[Begin Collected material]
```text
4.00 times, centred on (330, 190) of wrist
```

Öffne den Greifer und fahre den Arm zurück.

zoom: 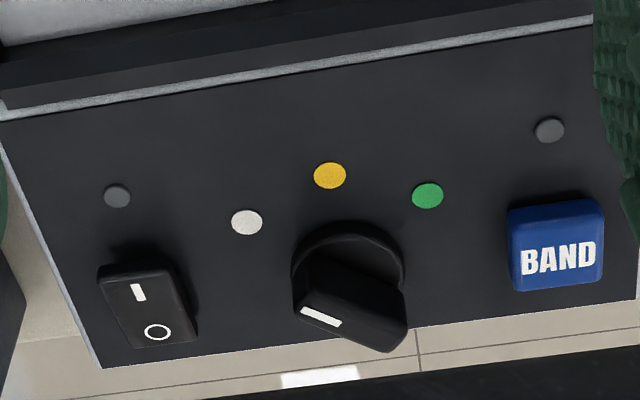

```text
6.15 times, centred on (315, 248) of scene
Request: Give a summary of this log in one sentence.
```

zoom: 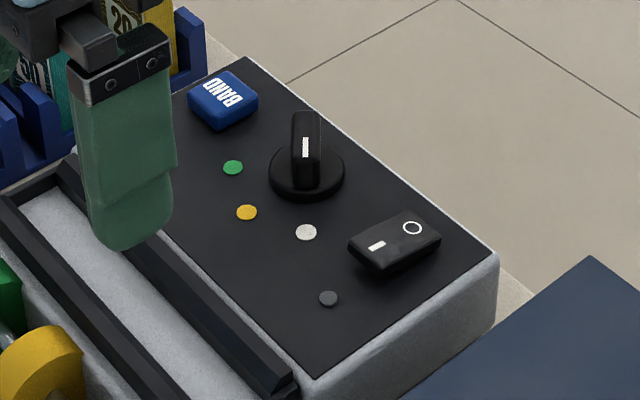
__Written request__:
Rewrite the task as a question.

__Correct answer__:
[End Collected material]
__Written request__:
Take every line containing the word "times" and copy it.

__Correct answer__:
4.00 times, centred on (330, 190) of wrist
6.15 times, centred on (315, 248) of scene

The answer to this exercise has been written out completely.